In new book, writer Terry Blackhawk crystallizes her aesthetic vision with scientific, elegiac, and musical poems
- Terry Blackhawk has been a force in Detroit poetry for decades. In addition to her own work, she also founded the award-winning InsideOut Literary Arts program, which teaches creative writing to young people in the city. Our reviewer John Freeman reviewed Blackhawk's newest book, One Less River, which offers ideas on life and the human condition.
Theater Talk: “Into the Woods,” “Dancing,” and “A Child’s Christmas in Wales”
- Encore Michigan editor and publisher David Kiley joined us to talk about a mix of notable shows on stage at Michigan theaters this December.

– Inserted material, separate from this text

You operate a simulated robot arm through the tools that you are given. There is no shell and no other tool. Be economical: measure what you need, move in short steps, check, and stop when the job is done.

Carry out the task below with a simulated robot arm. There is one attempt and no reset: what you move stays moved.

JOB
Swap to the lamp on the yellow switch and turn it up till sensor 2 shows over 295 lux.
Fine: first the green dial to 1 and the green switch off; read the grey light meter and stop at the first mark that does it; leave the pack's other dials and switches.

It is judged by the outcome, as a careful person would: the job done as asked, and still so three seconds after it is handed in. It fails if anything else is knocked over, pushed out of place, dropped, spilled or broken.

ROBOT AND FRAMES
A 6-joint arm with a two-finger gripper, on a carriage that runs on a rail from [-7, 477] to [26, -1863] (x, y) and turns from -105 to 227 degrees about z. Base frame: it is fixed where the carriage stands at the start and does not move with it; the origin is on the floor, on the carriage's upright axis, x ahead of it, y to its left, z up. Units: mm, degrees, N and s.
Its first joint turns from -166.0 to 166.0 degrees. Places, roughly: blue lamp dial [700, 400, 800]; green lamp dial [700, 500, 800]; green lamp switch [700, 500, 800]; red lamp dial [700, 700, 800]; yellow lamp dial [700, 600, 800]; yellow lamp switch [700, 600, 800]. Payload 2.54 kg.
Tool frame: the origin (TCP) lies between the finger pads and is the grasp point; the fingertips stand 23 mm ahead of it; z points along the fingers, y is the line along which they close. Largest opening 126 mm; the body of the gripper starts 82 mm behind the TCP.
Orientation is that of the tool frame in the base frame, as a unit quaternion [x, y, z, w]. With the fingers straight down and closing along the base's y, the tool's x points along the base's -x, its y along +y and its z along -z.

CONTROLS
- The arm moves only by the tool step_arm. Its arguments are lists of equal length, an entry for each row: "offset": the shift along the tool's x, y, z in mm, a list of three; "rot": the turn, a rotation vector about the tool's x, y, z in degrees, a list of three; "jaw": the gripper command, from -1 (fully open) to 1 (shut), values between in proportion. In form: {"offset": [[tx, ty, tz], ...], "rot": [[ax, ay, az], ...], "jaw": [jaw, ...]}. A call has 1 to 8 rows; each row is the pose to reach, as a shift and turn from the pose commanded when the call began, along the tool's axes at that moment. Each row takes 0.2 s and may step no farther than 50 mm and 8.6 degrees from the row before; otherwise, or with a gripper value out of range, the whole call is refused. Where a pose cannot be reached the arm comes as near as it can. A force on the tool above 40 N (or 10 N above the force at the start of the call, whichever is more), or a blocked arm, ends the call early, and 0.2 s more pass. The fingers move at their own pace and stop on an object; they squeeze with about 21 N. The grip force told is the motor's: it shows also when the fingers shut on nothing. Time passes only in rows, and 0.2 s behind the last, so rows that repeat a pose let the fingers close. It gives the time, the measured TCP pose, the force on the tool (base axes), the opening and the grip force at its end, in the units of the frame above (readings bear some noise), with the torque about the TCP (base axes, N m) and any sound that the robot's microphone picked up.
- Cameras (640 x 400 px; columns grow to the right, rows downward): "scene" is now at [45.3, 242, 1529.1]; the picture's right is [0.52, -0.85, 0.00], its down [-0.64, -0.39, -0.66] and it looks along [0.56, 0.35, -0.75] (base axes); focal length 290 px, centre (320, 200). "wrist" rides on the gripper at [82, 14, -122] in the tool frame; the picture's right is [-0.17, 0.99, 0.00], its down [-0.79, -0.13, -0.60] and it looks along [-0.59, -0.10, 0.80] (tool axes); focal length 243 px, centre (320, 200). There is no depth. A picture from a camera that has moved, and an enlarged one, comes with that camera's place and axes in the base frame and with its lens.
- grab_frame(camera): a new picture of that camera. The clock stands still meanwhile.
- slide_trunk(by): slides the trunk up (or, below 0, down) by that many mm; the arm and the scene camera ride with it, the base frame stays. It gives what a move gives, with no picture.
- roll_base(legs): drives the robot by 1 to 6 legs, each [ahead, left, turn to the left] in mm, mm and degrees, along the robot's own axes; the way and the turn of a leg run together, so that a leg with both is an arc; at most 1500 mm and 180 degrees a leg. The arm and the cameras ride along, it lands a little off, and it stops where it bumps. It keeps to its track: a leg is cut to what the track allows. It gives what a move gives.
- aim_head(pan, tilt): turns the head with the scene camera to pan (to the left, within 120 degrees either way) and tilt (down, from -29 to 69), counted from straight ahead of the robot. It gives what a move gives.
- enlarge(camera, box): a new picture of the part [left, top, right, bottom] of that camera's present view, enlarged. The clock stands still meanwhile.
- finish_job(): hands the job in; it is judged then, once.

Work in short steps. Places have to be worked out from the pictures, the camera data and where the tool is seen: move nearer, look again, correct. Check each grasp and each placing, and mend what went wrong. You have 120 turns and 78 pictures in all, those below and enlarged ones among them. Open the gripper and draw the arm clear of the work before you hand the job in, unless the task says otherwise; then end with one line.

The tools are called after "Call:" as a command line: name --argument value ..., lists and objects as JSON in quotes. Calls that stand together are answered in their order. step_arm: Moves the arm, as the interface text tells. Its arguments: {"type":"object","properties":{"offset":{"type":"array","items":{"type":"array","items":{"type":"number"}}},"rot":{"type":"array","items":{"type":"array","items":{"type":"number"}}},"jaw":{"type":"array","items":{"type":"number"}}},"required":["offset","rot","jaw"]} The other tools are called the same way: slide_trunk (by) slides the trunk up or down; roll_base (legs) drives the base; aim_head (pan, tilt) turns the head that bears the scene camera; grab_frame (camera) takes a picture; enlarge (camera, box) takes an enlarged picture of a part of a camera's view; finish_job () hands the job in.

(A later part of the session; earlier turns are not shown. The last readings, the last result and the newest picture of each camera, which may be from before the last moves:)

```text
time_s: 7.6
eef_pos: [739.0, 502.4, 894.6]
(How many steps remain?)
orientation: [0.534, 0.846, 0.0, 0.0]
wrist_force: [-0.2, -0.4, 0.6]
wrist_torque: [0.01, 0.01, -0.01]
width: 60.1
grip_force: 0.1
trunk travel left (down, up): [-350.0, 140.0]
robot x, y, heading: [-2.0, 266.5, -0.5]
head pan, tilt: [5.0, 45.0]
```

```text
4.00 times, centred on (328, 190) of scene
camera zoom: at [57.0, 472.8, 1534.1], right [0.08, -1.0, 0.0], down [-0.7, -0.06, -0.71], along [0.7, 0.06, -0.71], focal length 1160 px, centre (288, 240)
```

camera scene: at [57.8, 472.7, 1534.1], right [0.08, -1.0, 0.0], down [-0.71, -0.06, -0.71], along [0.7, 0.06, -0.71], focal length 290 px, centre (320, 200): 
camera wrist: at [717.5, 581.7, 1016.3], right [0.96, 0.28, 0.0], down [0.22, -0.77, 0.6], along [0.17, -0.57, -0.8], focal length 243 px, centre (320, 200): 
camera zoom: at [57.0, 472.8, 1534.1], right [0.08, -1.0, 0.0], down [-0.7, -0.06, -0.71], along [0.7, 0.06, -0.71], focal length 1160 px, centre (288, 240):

Young Michigan playwright Max Vinogradov has new a new play called Dancing at the Planet Ant Theatre in Hamtramck. The family favorite Into the Woods is at the Flint Repertory Theatre, and the Michigan Irish Repertory Theater is performing Dylan Thomas’s A Child’s Christmas in Wales, which blends famous Christmas music in both English and Welsh.
- Support for arts and culture coverage comes in part from the Michigan Council for Arts and Cultural Affairs.
What the demise Detroit's downtown department stores tells us about the modern shopping landscape
- Sixty years ago on Woodward Avenue in December, the streets would have been crowded with shoppers and the department store windows are covered with colorful holiday pictures to amaze children and draw in customers. That era of glamorous downtown department stores in no more in Detroit. We spoke with Michael Hauser, the author of Hudson's: Detroit's Legendary Department Store, about how retail has changed since the golden era of the downtown department store.
When does everyday noise become unhealthy? UM and Apple study aims to find out.
- Modern life is noisy. You've got passing cars, chattering people, barking dogs, fans, and even the music playing from your headphones all reaching your ears on a daily basis. Excessive noise can be harmful to human health, but there isn't much data on exactly how much "noise pollution" we experience every day. A new collaboration between the University of Michigan and Apple aims to change that. We talk to Richard Neitzel, associate chair of Environmental Health Sciences at UM. He told us what they hope to learn from the study, which allows iPhone and Apple Watch users to measure their noise exposure and send the data to researchers.
How a lock of hair unlocked one of the greatest mysteries of medical history: Beethoven’s death.
- One of the greatest paradoxes in music is how Ludwig van Beethoven wrote some of the most powerful and well-known music of all time while being profoundly deaf. This month marks Beethoven’s 249th birthday. Dr. Howard Markel is a University of Michigan medical historian and PBS contributor. He explained what could have caused Beethoven’s myriad health problems, including his deafness. We also spoke with Markel about his new book Literatim, which features essays at the intersection of medicine and culture.